Esqueça o 14 Bis. A aeronave mais influente da história é outra obra de Santos Dumont: o Demoiselle, que popularizou a aviação no mundo todo.

Por Salvador Nogueira
Atualizado em 31 out 2016, 18h25 - Publicado em 31 out 2006, 22h00

O 14 Bis fez seus primeiros vôos no final de 1906. Ok. Mas talvez o Brasil tenha comemorado o centenário errado. É que os aviões modernos talvez não tenham nascido nem naquele ano nem em 1903, quando o Flyer, dos irmãos Wright decolou no interior dos EUA. Mas, sim, em 1907, com a segunda aeronave bem-sucedida de Alberto Santos Dumont: o Demoiselle.

“Esse aparelho, o Nº 19 do brasileiro, representou uma mudança radical na forma dos aviões”, diz o físico Henrique Lins de Barros, do Centro Brasileiro de Pesquisas Físicas, no Rio de Janeiro, e especialista no assunto. Uma mudança que, cedo ou tarde, iria parar em todos os outros aviões, inclusive nos dos irmãos Wright.

A chave para isso foi uma iniciativa audaz de Dumont: colocar o “rabo” do avião no devido lugar, a parte de trás. O que vai ali são aquelas duas asinhas menores, que formam uma peça chamada leme profundor – uma das partes responsáveis por levantar e baixar o avião durante o vôo. E a tradição de colocá-la no “lugar errado” (a parte da frente) vinha desde o fim do século 19. Tudo por razões de segurança. Depois que o construtor de planadores alemão Otto Lilienthal morreu em um de seus inventos, em 1896, seus seguidores decidiram manter o leme à frente. Isso porque Lilienthal tinha sido vítima de um estol (do inglês stall, fenômeno em que o aeroplano aponta para cima, perde sustentação e cai de bunda).
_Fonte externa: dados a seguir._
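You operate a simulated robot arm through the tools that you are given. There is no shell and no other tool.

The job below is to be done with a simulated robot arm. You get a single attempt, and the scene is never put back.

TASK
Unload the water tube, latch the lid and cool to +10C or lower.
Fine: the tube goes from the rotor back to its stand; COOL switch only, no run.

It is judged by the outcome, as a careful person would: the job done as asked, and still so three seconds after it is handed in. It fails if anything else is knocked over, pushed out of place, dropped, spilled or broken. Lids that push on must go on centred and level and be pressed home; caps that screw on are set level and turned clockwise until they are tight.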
Para evitar essas empinadas, todos os inventores da época acharam crucial deixar esse leme na parte da frente.

Só tem um problema: essa configuração deixa a máquina bem mais instável no ar – o piloto precisa estar sempre atento aos controles para mantê-la em vôo, do mesmo jeito que um ciclista não pode largar o guidão. Convenhamos, não é a melhor coisa do mundo num avião, que cobra caro por qualquer falha humana.

Por isso, os pioneiros acharam melhor não arriscar. E foi com a parte “de trás” colocada na frente que os irmãos Wright realizaram, em Kitty Hawk, Carolina do Norte (EUA), os primeiros vôos motorizados da história. Os outros aspirantes a aviador usaram sistemas parecidos, inclusive Santos Dumont. O 14 Bis, por exemplo: tem aquele bico enorme na ponta justamente para abrigar o leme. Graças a isso, aliás, o primeiro avião de Dumont não costuma ser chamado de 14 Bis em lugar nenhum fora do Brasil. Lá fora, conhecem a aeronave pelo apelido: Canard (“pato”, em francês).

Só fracasso

Com seu Pato, Dumont percorreu 60 metros no ar em 23 de outubro de 1906. E abocanhou um prêmio de 3 mil francos (R$ 30 mil em dinheiro de hoje), que ofereciam para o primeiro que voasse por mais de 25 metros. Logo depois, em 12 de novembro, faria os primeiros vôos reconhecidos pela Federação Aeronáutica Internacional. Dessa vez, estabeleceu a marca de 220 metros como recorde.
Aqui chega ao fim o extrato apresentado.